Whining/What NOT To Do On An Airplane!

It seems like pregnancy has brought out the complaining in me....everything has been getting on my nerves! I was going to pray/journal, and this is what came out. When I went back and read it, it was too funny!!! I started writing this as the plane was descending into Dallas, TX.

It seems like all I can do lately is complain - I don't know if it's the hormones, well - yes, I'd have to say I know that's what it is. I am about to let loose on this couple sitting behind me. Before the plane even took off, they did not know where their seats were - they sat in every other person's spot, and each person had to ask them to move. Somehow they ended up behind us. The woman is definitely a Dallas native with the big fake blond hair, fake tan, face lift, fake nails, etc... and obviously anorexic. She decided to lay down in her boyfriend's lap. He was sitting right behind me, and every 5 seconds he would jam his knee or foot into the back of the seat and send me jolting forward. This went on during the takeoff and about 1/2 hour in the air. I am already queasy as is typical with NWA - and this is a whole other topic requires an entirely different blog about why I'll NEVER FLY NWA AGAIN. So, the guy who is jamming his knees in the back of my seat very loudly and obviously "makes wind," and he and his girlfriend laugh and laugh and laugh. Gross. Then, he got up and started walking up and down the aisle asking people at random if they have any reading material he can borrow (I'm thinking he's on his way to the can after the gas episode). I see him heading back our way with a Glamour magazine!

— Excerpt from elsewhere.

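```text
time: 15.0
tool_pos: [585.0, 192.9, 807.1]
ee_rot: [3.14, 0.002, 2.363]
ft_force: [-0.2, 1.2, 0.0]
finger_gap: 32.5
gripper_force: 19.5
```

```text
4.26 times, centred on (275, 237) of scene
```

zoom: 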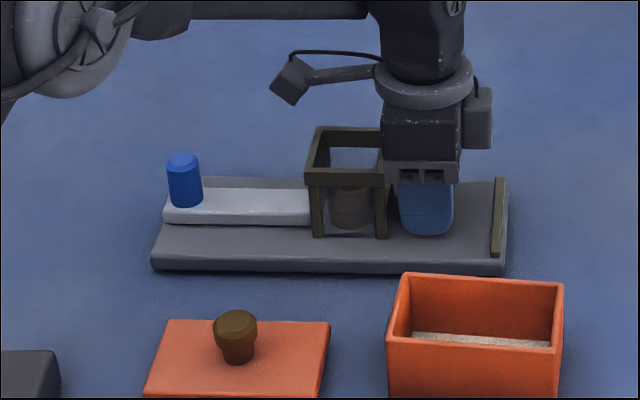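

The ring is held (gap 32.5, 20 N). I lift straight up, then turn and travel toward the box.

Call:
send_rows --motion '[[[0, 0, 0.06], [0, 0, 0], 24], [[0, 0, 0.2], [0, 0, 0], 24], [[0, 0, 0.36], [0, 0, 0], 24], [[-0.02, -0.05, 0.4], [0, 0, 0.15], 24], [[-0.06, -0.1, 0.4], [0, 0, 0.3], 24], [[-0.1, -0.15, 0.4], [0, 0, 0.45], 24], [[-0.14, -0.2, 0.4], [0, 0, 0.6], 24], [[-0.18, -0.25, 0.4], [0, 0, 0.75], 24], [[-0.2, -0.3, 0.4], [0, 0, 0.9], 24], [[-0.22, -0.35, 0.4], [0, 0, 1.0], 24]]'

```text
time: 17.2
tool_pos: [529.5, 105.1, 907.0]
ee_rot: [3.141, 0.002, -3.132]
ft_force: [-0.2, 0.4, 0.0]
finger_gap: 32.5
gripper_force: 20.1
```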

I decided to switch seats with Luke so I won't turn around and let my hormonal rage out on this man. As soon as I switch, the the girlfriend wakes up, and she's sitting directly behind me. She's got this foot-long plastic water bottle with about 30 rungs that she pulls out of the seatback pocket - it sounded like a machine gun and felt like someone was doing karate on my back. In and out. In and out. Just keep it out!!! Needless to say, her next move was a potty break, which required her to manouver over her boyfriend - he did not get up to let her out - she climbed over, grabbing my hair and the back of the seat, pulling it back and letting it go like a slingshot. Were they drunk? Then, as we desend, we are going through a storm, and the plane is bouncing up and down, left and right, and the girlfriend is looking out the window practically yelling, "Look sweety, up and down! Up and down! Isn't it fun?" They've got to be drunk. To top it off, she decides to spray a whole botttle of perfume before getting off of the plane. The guy across the aisle from me was almost having an asthma attack and could not stop sneezing. My clothes smelled like her perfume when we got off of the plane.
The strangest part of all of this was that the couple got off of the plane and went in complete opposite directions without even saying goodbye - no hug, no kiss - nothing. From the minute they left the plane, they did not know each other.